### TO DO
1. In the selected text, find "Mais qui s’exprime" and reproduce everything up to and including "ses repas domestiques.".
2. Resume the selected text where it left off.

### SOURCE EXCERPT

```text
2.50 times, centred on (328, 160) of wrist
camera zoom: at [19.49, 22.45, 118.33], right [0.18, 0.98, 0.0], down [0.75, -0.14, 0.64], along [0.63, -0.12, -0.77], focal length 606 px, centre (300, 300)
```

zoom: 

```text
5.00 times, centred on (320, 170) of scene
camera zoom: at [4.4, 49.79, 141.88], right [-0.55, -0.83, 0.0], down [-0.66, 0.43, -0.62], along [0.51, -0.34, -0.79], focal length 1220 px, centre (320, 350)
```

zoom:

### SELECTED TEXT
Jeunes carottes rôties au citron confit, zhoug/sahawiq yéménite aux fanes

Jeunes carottes rôties au citron confit, zhoug/sahawiq yéménite aux fanes
Hind
par

« Céline ;

Je vous envoie vifs compliments et remerciements pour le merveilleux bœuf-mode. Je voudrais bien réussir aussi bien que vous ce que je vais faire cette nuit, que mon style soit aussi brillant, aussi clair, aussi solide que votre gelée _ que mes idées soient aussi savoureuses que vos carottes et aussi nourrissantes et fraîches que votre viande. En attendant d’avoir terminé mon œuvre, je vous félicite de la vôtre. »

Mais qui s’exprime donc avec cette gracieuse humilité et cette admiration sans borne pour un plat de terroir bien connu, alias le bœuf Mode? Marcel Proust, pardi, lui-même ! Oui l’immense écrivain, grand gourmet devant l’éternel  par ailleurs (comme nous l’avons vu dans cette recette d’asperge) se lance dans une lettre passionnée à sa cuisinière, Céline Cottin ,suite à une dégustation mémorable de bœuf à la mode.

Oui il y a des jours où le cuisinier des chaumières aimerait recevoir des lettres de Marcel, en lieu et place d’onomatopées ou de grommellements pseudo-syllabiques accueillant ses repas domestiques.

En ces temps de mémoires partielles et » instagrammiques », rappelons que le bœuf mode(i.e à la mode de la maison) est  une estouffade de bœuf aux carottes, vin blanc et herbes aromatiques datant de 1651 et inventée par le grand cuisiner François Pierre de la Varenne, un pionnier de la gastronomie française telle qu’on l’entend aujourd’hui.

La carotte y est ici le symbole d’une grande cuisine bourgeoise, copieuse et bien en sauce dans la grande tradition de ce début du XXème siècle en France. Notons que cette recette a certainement inspirée l’expression « bœufs-carottes », désignant l’inspection générale de la police qui a donc pour mission de traquer les carotteurs dans ses rangs et de faire mijoter dans leur jus les suspects potentiels!

Toutes choses étant égales par ailleurs,cette connotation de fausseté et de fraude associée au verbe carotter semble être née aux alentours du XVIIème siècle où notre racine joufflue (ou pas) avait une réputation peu glorieuse. Songez donc : « ne manger que des carottes » signifiait faire mauvaise chère, « un mangeur de carottes » était un quidam naïf et crédule, « tourner carotte » revenait à retourner sa veste tandis qu’ »avoir une carotte dans le plomb » désignait le fait de chanter faux !  L’ingrat palmarès que voilà pour une apiacée si délicate.

### RESULTS OF THE EXERCISE
1.
Mais qui s’exprime donc avec cette gracieuse humilité et cette admiration sans borne pour un plat de terroir bien connu, alias le bœuf Mode? Marcel Proust, pardi, lui-même ! Oui l’immense écrivain, grand gourmet devant l’éternel  par ailleurs (comme nous l’avons vu dans cette recette d’asperge) se lance dans une lettre passionnée à sa cuisinière, Céline Cottin ,suite à une dégustation mémorable de bœuf à la mode.

Oui il y a des jours où le cuisinier des chaumières aimerait recevoir des lettres de Marcel, en lieu et place d’onomatopées ou de grommellements pseudo-syllabiques accueillant ses repas domestiques.

2.
Nous voici donc de nouveau à l’ombre des ombellifères , une famille nombreuse qui se dénomme désormais apiacée (de Apium alias céleri, le maitre de cette famille végétale) et qui compte pas moins de 1600 membres : céleri donc, fenouil, panais (longtemps confondu avec sa consœur carotte), persil-racine, persil feuille, cerfeuil, fenouil, coriandre, carvi, cumin, livèche,aneth, anis vert, angélique ….

Est-ce parce qu’ils se partagent ce voisinage botanique que les carottes s’allient si bien avec la coriandre et le cumin ? Renonçant à trancher cette question épineuse, je me suis esquivée en cuisine  en osant un mariage maroco-yéménite pour mon bouquet de jeunes carottes feuillues. J’avais résolu d’utiliser la bestiole entière et il me tardait depuis longtemps de tenter ma version d’un condiment yéménite : le zhoug (hébreu)ou sahawiq (en arabe), une petite sauce très pimentée et très herbacée issue de la tradition culinaire yéménite et rendue populaire par l’émigration juive de ce pays vers Israël.

J’ai donc détourné ce condiment pour pouvoir utiliser mes fanes et réduit le nombre de piments pour une version plus modérée : à vous d’ajuster selon votre résistance à l’échelle de Scoville !

Les légumes et la sauce sont  un accompagnement parfait pour les grillades estivales mais se dégustent tout aussi bien avec un bol de légumineuses (lentilles par exemples) ou de céréales (petit épeautre, orge, millet)

Pour 4 à 6 personnes :

Pour les carottes rôties :

  • Un bouquet de jeunes carottes avec fanes (une quinzaine)
  • 1 citron confit
  • 1 petite gousse d’ail
  • Le jus d’un petit citron
  • 1 c à s de cumin en grain (à défaut déjà moulu)
  • 1 c à s de coriandre en grain (à défaut déjà moulu)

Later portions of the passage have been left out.